DATASET CONTENT =>
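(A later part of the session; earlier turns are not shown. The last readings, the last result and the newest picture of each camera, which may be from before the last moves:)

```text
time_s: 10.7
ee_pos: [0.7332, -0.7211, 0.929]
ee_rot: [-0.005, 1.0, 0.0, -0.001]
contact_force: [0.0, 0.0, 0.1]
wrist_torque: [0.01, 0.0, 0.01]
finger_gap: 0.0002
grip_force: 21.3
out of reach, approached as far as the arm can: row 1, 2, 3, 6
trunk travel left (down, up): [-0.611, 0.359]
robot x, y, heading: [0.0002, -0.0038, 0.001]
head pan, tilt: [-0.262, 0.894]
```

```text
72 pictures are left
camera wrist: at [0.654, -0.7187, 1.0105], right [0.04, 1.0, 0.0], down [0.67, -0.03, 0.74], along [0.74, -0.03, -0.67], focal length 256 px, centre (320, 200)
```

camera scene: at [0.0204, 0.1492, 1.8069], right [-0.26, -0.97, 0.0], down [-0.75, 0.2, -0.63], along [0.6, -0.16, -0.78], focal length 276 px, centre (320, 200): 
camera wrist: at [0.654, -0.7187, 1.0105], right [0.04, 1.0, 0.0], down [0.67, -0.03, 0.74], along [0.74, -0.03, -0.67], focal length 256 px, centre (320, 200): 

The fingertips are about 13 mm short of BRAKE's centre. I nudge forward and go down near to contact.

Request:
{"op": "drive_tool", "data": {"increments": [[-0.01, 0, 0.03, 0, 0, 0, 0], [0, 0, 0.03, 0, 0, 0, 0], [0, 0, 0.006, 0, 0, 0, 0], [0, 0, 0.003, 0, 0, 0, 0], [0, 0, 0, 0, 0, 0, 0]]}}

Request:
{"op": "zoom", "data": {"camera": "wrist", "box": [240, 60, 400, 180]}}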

CHALLENGE =>
Print again each line of the listing above, exactly as it appears.

EXERCISE ANSWER =>
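(A later part of the session; earlier turns are not shown. The last readings, the last result and the newest picture of each camera, which may be from before the last moves:)

```text
time_s: 10.7
ee_pos: [0.7332, -0.7211, 0.929]
ee_rot: [-0.005, 1.0, 0.0, -0.001]
contact_force: [0.0, 0.0, 0.1]
wrist_torque: [0.01, 0.0, 0.01]
finger_gap: 0.0002
grip_force: 21.3
out of reach, approached as far as the arm can: row 1, 2, 3, 6
trunk travel left (down, up): [-0.611, 0.359]
robot x, y, heading: [0.0002, -0.0038, 0.001]
head pan, tilt: [-0.262, 0.894]
```

```text
72 pictures are left
camera wrist: at [0.654, -0.7187, 1.0105], right [0.04, 1.0, 0.0], down [0.67, -0.03, 0.74], along [0.74, -0.03, -0.67], focal length 256 px, centre (320, 200)
```

camera scene: at [0.0204, 0.1492, 1.8069], right [-0.26, -0.97, 0.0], down [-0.75, 0.2, -0.63], along [0.6, -0.16, -0.78], focal length 276 px, centre (320, 200): 
camera wrist: at [0.654, -0.7187, 1.0105], right [0.04, 1.0, 0.0], down [0.67, -0.03, 0.74], along [0.74, -0.03, -0.67], focal length 256 px, centre (320, 200): 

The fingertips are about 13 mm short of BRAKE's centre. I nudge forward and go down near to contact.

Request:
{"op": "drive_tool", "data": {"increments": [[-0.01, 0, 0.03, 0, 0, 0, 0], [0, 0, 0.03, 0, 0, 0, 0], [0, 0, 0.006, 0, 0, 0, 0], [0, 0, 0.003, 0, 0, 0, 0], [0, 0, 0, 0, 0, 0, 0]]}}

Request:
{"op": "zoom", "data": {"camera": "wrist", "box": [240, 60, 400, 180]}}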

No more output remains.